On Sunday 04 January 2009, Jon Elson wrote:
>Gene Heskett wrote:
>> On Sunday 04 January 2009, Jon Elson wrote:
>>> Gene Heskett wrote:
>>>> Interesting.  The length of the radial portion of the bearing must be
>>>> fairly short then?
>>>
>>> The radial bearing sections are about 3/4" long, I think.  These are
>>> combo hydrostatic/hydrodynamic bearings.
>>> I once had a hose blow off while drilling a hole, and waited until the
>>> drill was out of the hole to pause EMC and shut off the motor.
>>> It seemed to spin down pretty normally without the bearing air.
>>
>> I'd have assumed the 'hydrodynamic' would have held it properly even
>> without pressure at that rpms, allowing contact and drag only when it had
>> slowed considerably.
>
>Yes, exactly.
>
>> [...]
>>
>>
>> I wonder if a triplet of stepdown transformers would more properly match
>> the vfd's current abilities to that particular motors requirements?  A 2/1
>> ratio might be worth a try just for grins. That might require a minimum
>> speed setting to prevent core saturation in the iron though, as allowing
>> that would be pretty hard on the vfd.   With typical iron from Herbach &
>> Rademan, not less than 50 hz for a low limit should prevent that.
>
>Yes, but they'd have to be designed for a wide frequency range.  If I
>could get the VFD to go to 1000 Hz, then I'd need 200 V RMS output, so
>you couldn't use a step down.  Limited to 400 Hz, I can't go over 80 V
>RMS, so I suppose I could, but what I have works.  I put a fan on the
>VFD.

Always a good idea.  I have a pair on my xylotex board, of the 3.5" 12 volt 
stuff in pc psu's, but running on 18 volts.  Square cross section box long 
enough for a fan in each end and the board in the middle, one sucking and one 
pushing. They sing right well at that voltage and I've only nuked 1 of 4 in 5 
years now.

I considered putting a fan in the box the repaired VSD and PMDX-106 are in, 
but I've walked out forgetting to kill it so often, and never have found the 
box warming up even when I leave it doing something that will take the rest 
of the night or more, and never found it the least bit warm the next day.

>I doubt 4 A RMS will hurt a VFD rated for 3.3 A continuous.

With good cooling it might do more than that.

>I did  
>put an inductor in series with each motor leg to reduce the ripple current.

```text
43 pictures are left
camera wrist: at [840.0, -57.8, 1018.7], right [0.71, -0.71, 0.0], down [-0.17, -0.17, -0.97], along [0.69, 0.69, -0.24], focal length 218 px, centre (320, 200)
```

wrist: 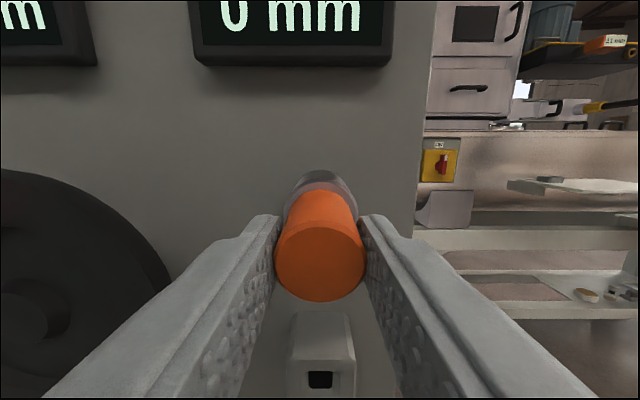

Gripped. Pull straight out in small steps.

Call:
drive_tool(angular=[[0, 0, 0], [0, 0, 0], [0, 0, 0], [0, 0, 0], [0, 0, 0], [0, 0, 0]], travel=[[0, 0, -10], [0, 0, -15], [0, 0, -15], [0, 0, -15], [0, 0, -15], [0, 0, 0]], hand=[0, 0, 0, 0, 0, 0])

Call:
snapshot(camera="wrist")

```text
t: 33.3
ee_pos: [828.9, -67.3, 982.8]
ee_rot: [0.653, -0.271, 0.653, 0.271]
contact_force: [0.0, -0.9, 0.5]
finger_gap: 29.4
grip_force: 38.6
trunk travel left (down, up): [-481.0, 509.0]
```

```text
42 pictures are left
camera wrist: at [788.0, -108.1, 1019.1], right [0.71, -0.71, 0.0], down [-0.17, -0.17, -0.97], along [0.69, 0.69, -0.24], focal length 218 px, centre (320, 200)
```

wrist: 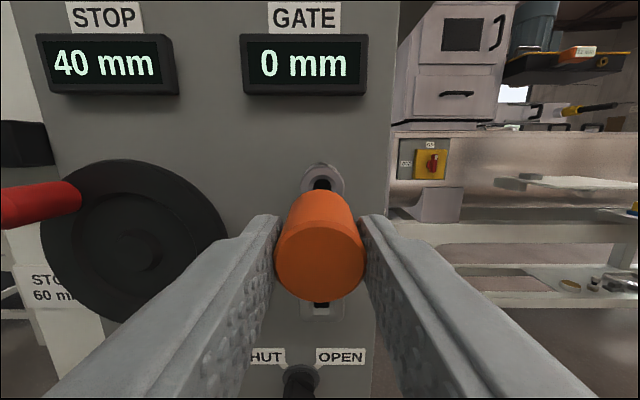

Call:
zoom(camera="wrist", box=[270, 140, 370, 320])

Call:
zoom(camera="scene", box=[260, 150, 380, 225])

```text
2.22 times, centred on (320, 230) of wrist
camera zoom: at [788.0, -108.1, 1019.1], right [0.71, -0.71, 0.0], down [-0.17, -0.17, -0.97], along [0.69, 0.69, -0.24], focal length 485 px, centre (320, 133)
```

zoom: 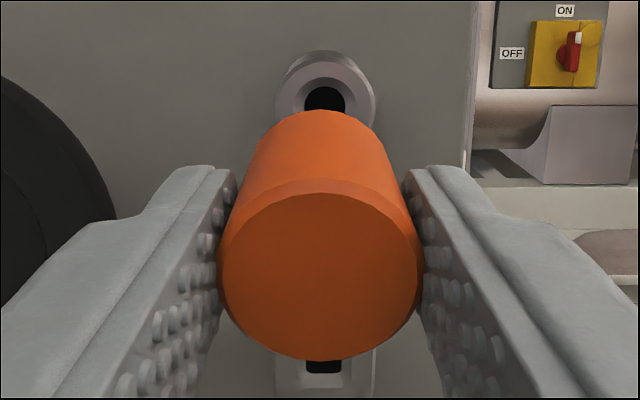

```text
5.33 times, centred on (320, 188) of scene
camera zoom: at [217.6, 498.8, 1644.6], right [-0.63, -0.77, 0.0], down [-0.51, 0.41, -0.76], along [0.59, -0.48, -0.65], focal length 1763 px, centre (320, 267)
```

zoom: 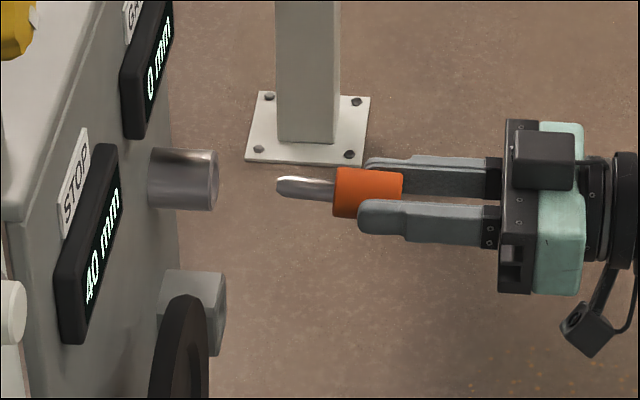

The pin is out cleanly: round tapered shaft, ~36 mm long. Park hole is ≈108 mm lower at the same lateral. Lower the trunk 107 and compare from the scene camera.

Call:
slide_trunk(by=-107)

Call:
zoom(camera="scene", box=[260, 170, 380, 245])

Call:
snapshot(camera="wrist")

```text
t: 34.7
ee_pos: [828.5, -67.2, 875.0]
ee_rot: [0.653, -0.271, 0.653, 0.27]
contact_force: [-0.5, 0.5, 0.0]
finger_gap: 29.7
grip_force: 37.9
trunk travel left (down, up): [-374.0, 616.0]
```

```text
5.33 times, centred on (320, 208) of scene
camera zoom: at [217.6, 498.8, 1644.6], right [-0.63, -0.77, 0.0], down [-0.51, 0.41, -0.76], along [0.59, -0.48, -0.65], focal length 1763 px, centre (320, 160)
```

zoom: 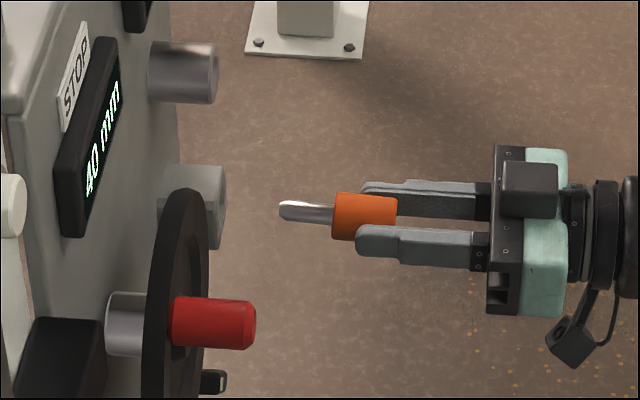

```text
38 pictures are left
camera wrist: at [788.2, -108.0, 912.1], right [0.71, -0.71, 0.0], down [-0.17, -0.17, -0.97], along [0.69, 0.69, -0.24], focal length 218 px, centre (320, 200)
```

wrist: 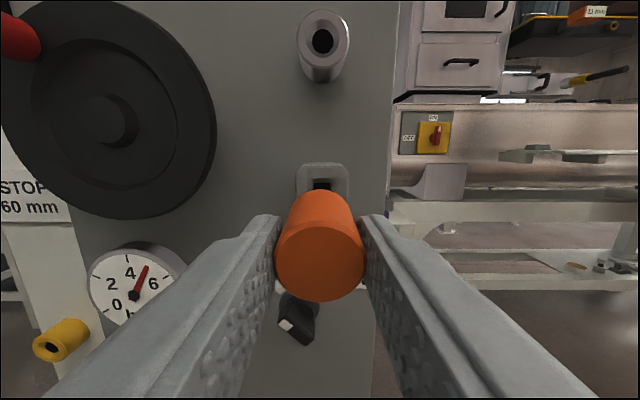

I wonder if that's the correct answer..  That would choke the high speed 
torque faster than big power resistors according to my thinking.  The idea 
is, if I understand the problem, that excessive curents will flow at the 
lower frequencies, heating the VFD.  Using big resistors (200 watters) would 
tend to move the heat from the VFD to the resistors at the expense of a 
little low speed torque when running at lower speeds.  With the right sized 
capacitors across the resistors, one could get a very flat torque curve from 
10k to 50k.

If you have the drawings on the VFD, I don't imagine getting it up above 400 
would be a very difficult task.  How much voltage is available for its output 
stage?

-- 
Cheers, Gene
"There are four boxes to be used in defense of liberty:
 soap, ballot, jury, and ammo. Please use in that order."
-Ed Howdershelt (Author)
The tree of research must from time to time be refreshed with the blood
of bean counters.
                -- Alan Kay

Chuckle.  I've nearly always figured they were the most expendable item in the 
payroll myself. :)  Some of my battles with them to do it right, so I only 
had to do it once, have achieved the status of legend in the trail behind me.